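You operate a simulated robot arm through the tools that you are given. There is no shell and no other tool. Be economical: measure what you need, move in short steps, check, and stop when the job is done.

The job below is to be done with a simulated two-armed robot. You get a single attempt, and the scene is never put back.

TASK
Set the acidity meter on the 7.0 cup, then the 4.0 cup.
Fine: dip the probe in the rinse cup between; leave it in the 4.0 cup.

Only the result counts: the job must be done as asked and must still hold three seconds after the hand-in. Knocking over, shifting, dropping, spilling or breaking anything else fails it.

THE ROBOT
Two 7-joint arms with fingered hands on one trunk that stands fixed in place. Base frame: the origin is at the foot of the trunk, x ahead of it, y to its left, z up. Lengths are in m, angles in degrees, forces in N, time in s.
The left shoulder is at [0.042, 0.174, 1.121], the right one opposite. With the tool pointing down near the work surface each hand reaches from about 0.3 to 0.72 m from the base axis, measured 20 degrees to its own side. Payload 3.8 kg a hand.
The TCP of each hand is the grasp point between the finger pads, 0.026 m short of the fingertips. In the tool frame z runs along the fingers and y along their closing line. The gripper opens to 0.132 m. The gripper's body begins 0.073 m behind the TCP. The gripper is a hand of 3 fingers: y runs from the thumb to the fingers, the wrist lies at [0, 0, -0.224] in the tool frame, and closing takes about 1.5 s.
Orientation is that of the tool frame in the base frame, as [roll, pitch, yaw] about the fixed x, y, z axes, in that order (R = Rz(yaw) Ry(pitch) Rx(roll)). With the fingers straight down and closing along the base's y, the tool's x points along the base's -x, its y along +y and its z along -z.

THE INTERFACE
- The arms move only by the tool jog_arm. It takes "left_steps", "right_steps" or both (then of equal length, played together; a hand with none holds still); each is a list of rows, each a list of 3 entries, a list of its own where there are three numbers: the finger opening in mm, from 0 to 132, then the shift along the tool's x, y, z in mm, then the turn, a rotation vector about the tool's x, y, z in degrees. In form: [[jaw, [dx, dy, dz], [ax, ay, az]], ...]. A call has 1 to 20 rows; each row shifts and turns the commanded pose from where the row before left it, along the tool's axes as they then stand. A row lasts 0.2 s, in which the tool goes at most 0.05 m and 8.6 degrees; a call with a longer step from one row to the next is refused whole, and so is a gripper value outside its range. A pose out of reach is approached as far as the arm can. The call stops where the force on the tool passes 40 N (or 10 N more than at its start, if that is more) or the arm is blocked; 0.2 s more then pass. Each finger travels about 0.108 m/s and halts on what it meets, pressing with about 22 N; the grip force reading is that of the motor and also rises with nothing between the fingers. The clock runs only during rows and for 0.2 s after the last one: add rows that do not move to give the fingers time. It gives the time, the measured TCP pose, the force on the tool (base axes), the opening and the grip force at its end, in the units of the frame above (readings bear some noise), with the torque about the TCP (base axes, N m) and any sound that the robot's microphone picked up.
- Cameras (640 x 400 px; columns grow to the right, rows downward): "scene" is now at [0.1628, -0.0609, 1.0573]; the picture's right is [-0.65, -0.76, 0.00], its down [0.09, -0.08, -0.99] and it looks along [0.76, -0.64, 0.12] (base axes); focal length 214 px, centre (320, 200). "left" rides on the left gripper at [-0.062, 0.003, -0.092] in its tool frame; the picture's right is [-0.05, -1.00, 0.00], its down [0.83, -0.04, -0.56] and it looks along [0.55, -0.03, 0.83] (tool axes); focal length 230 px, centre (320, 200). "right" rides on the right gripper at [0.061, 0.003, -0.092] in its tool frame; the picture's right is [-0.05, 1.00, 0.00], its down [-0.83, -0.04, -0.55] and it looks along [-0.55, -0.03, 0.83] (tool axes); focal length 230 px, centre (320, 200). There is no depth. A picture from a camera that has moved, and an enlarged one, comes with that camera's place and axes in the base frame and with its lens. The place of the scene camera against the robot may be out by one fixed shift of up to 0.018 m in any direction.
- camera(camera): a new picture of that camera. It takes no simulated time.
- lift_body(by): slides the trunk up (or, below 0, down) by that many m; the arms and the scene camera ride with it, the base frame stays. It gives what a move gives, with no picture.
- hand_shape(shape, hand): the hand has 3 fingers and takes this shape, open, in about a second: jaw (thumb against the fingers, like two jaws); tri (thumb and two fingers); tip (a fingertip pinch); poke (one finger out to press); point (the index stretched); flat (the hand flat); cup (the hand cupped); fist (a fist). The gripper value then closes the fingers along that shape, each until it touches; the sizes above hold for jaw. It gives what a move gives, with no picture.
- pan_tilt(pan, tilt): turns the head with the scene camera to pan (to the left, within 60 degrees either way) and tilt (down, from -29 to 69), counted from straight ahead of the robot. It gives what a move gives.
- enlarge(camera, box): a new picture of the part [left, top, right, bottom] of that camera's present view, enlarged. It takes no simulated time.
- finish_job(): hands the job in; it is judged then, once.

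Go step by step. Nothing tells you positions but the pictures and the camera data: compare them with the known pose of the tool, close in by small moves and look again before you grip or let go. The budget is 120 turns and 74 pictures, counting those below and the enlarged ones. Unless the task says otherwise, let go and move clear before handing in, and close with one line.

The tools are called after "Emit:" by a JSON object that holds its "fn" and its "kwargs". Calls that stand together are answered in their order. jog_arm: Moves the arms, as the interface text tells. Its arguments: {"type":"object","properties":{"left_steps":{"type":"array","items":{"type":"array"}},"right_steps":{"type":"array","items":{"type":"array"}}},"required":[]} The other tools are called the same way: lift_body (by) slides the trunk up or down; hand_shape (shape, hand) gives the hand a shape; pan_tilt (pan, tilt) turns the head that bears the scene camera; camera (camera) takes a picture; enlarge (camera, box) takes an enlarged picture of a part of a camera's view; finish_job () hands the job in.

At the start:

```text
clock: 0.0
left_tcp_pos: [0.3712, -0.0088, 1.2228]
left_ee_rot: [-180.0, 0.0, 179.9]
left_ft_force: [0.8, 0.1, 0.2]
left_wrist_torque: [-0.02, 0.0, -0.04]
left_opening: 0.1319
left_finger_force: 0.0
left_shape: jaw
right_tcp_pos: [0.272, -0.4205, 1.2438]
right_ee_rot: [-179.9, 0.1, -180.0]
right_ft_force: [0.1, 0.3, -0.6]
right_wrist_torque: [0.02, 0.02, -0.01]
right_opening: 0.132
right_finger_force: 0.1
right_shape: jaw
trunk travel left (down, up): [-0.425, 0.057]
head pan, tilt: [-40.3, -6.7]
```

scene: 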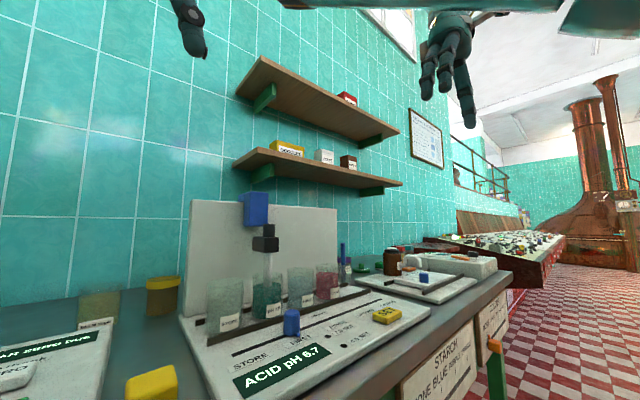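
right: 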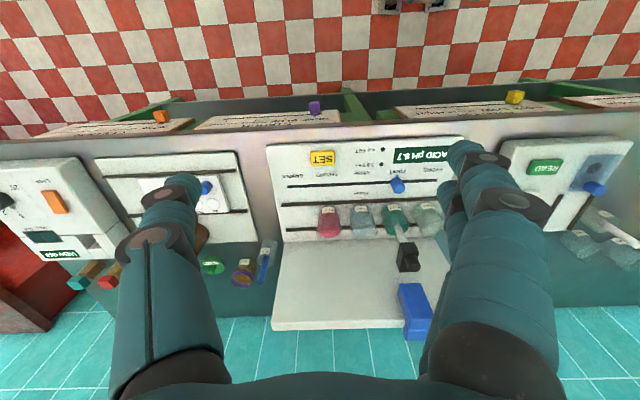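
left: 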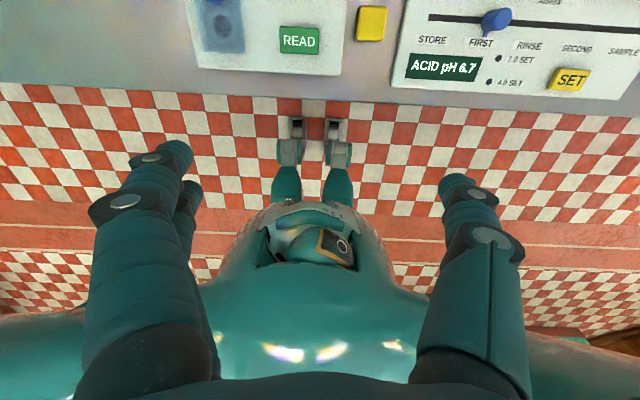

▸ Aim of the exercise: In this exercise, set down all of the data exactly, without the pictures. Format the lines as a JSON array of strings and drop empty lines.

▸ Response below:
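[
  "You operate a simulated robot arm through the tools that you are given. There is no shell and no other tool. Be economical: measure what you need, move in short steps, check, and stop when the job is done.",
  "The job below is to be done with a simulated two-armed robot. You get a single attempt, and the scene is never put back.",
  "TASK",
  "Set the acidity meter on the 7.0 cup, then the 4.0 cup.",
  "Fine: dip the probe in the rinse cup between; leave it in the 4.0 cup.",
  "Only the result counts: the job must be done as asked and must still hold three seconds after the hand-in. Knocking over, shifting, dropping, spilling or breaking anything else fails it.",
  "THE ROBOT",
  "Two 7-joint arms with fingered hands on one trunk that stands fixed in place. Base frame: the origin is at the foot of the trunk, x ahead of it, y to its left, z up. Lengths are in m, angles in degrees, forces in N, time in s.",
  "The left shoulder is at [0.042, 0.174, 1.121], the right one opposite. With the tool pointing down near the work surface each hand reaches from about 0.3 to 0.72 m from the base axis, measured 20 degrees to its own side. Payload 3.8 kg a hand.",
  "The TCP of each hand is the grasp point between the finger pads, 0.026 m short of the fingertips. In the tool frame z runs along the fingers and y along their closing line. The gripper opens to 0.132 m. The gripper's body begins 0.073 m behind the TCP. The gripper is a hand of 3 fingers: y runs from the thumb to the fingers, the wrist lies at [0, 0, -0.224] in the tool frame, and closing takes about 1.5 s.",
  "Orientation is that of the tool frame in the base frame, as [roll, pitch, yaw] about the fixed x, y, z axes, in that order (R = Rz(yaw) Ry(pitch) Rx(roll)). With the fingers straight down and closing along the base's y, the tool's x points along the base's -x, its y along +y and its z along -z.",
  "THE INTERFACE",
  "- The arms move only by the tool jog_arm. It takes \"left_steps\", \"right_steps\" or both (then of equal length, played together; a hand with none holds still); each is a list of rows, each a list of 3 entries, a list of its own where there are three numbers: the finger opening in mm, from 0 to 132, then the shift along the tool's x, y, z in mm, then the turn, a rotation vector about the tool's x, y, z in degrees. In form: [[jaw, [dx, dy, dz], [ax, ay, az]], ...]. A call has 1 to 20 rows; each row shifts and turns the commanded pose from where the row before left it, along the tool's axes as they then stand. A row lasts 0.2 s, in which the tool goes at most 0.05 m and 8.6 degrees; a call with a longer step from one row to the next is refused whole, and so is a gripper value outside its range. A pose out of reach is approached as far as the arm can. The call stops where the force on the tool passes 40 N (or 10 N more than at its start, if that is more) or the arm is blocked; 0.2 s more then pass. Each finger travels about 0.108 m/s and halts on what it meets, pressing with about 22 N; the grip force reading is that of the motor and also rises with nothing between the fingers. The clock runs only during rows and for 0.2 s after the last one: add rows that do not move to give the fingers time. It gives the time, the measured TCP pose, the force on the tool (base axes), the opening and the grip force at its end, in the units of the frame above (readings bear some noise), with the torque about the TCP (base axes, N m) and any sound that the robot's microphone picked up.",
  "- Cameras (640 x 400 px; columns grow to the right, rows downward): \"scene\" is now at [0.1628, -0.0609, 1.0573]; the picture's right is [-0.65, -0.76, 0.00], its down [0.09, -0.08, -0.99] and it looks along [0.76, -0.64, 0.12] (base axes); focal length 214 px, centre (320, 200). \"left\" rides on the left gripper at [-0.062, 0.003, -0.092] in its tool frame; the picture's right is [-0.05, -1.00, 0.00], its down [0.83, -0.04, -0.56] and it looks along [0.55, -0.03, 0.83] (tool axes); focal length 230 px, centre (320, 200). \"right\" rides on the right gripper at [0.061, 0.003, -0.092] in its tool frame; the picture's right is [-0.05, 1.00, 0.00], its down [-0.83, -0.04, -0.55] and it looks along [-0.55, -0.03, 0.83] (tool axes); focal length 230 px, centre (320, 200). There is no depth. A picture from a camera that has moved, and an enlarged one, comes with that camera's place and axes in the base frame and with its lens. The place of the scene camera against the robot may be out by one fixed shift of up to 0.018 m in any direction.",
  "- camera(camera): a new picture of that camera. It takes no simulated time.",
  "- lift_body(by): slides the trunk up (or, below 0, down) by that many m; the arms and the scene camera ride with it, the base frame stays. It gives what a move gives, with no picture.",
  "- hand_shape(shape, hand): the hand has 3 fingers and takes this shape, open, in about a second: jaw (thumb against the fingers, like two jaws); tri (thumb and two fingers); tip (a fingertip pinch); poke (one finger out to press); point (the index stretched); flat (the hand flat); cup (the hand cupped); fist (a fist). The gripper value then closes the fingers along that shape, each until it touches; the sizes above hold for jaw. It gives what a move gives, with no picture.",
  "- pan_tilt(pan, tilt): turns the head with the scene camera to pan (to the left, within 60 degrees either way) and tilt (down, from -29 to 69), counted from straight ahead of the robot. It gives what a move gives.",
  "- enlarge(camera, box): a new picture of the part [left, top, right, bottom] of that camera's present view, enlarged. It takes no simulated time.",
  "- finish_job(): hands the job in; it is judged then, once.",
  "Go step by step. Nothing tells you positions but the pictures and the camera data: compare them with the known pose of the tool, close in by small moves and look again before you grip or let go. The budget is 120 turns and 74 pictures, counting those below and the enlarged ones. Unless the task says otherwise, let go and move clear before handing in, and close with one line.",
  "The tools are called after \"Emit:\" by a JSON object that holds its \"fn\" and its \"kwargs\". Calls that stand together are answered in their order. jog_arm: Moves the arms, as the interface text tells. Its arguments: {\"type\":\"object\",\"properties\":{\"left_steps\":{\"type\":\"array\",\"items\":{\"type\":\"array\"}},\"right_steps\":{\"type\":\"array\",\"items\":{\"type\":\"array\"}}},\"required\":[]} The other tools are called the same way: lift_body (by) slides the trunk up or down; hand_shape (shape, hand) gives the hand a shape; pan_tilt (pan, tilt) turns the head that bears the scene camera; camera (camera) takes a picture; enlarge (camera, box) takes an enlarged picture of a part of a camera's view; finish_job () hands the job in.",
  "At the start:",
  "```text",
  "clock: 0.0",
  "left_tcp_pos: [0.3712, -0.0088, 1.2228]",
  "left_ee_rot: [-180.0, 0.0, 179.9]",
  "left_ft_force: [0.8, 0.1, 0.2]",
  "left_wrist_torque: [-0.02, 0.0, -0.04]",
  "left_opening: 0.1319",
  "left_finger_force: 0.0",
  "left_shape: jaw",
  "right_tcp_pos: [0.272, -0.4205, 1.2438]",
  "right_ee_rot: [-179.9, 0.1, -180.0]",
  "right_ft_force: [0.1, 0.3, -0.6]",
  "right_wrist_torque: [0.02, 0.02, -0.01]",
  "right_opening: 0.132",
  "right_finger_force: 0.1",
  "right_shape: jaw",
  "trunk travel left (down, up): [-0.425, 0.057]",
  "head pan, tilt: [-40.3, -6.7]",
  "```",
  "scene: ",
  "right: ",
  "left: "
]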